• Supplied data

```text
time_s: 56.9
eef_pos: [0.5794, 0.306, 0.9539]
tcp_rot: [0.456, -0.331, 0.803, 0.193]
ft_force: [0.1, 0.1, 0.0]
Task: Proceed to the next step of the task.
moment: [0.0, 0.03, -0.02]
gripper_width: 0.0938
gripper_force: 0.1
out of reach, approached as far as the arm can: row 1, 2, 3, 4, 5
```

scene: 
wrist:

• Task to carry out
Copy out the data shown above without altering anything. Give them as a JSON list of strings, one for each line, with blank lines left out.

• Complete output
[
  "```text",
  "time_s: 56.9",
  "eef_pos: [0.5794, 0.306, 0.9539]",
  "tcp_rot: [0.456, -0.331, 0.803, 0.193]",
  "ft_force: [0.1, 0.1, 0.0]",
  "Task: Proceed to the next step of the task.",
  "moment: [0.0, 0.03, -0.02]",
  "gripper_width: 0.0938",
  "gripper_force: 0.1",
  "out of reach, approached as far as the arm can: row 1, 2, 3, 4, 5",
  "```",
  "scene: ",
  "wrist:"
]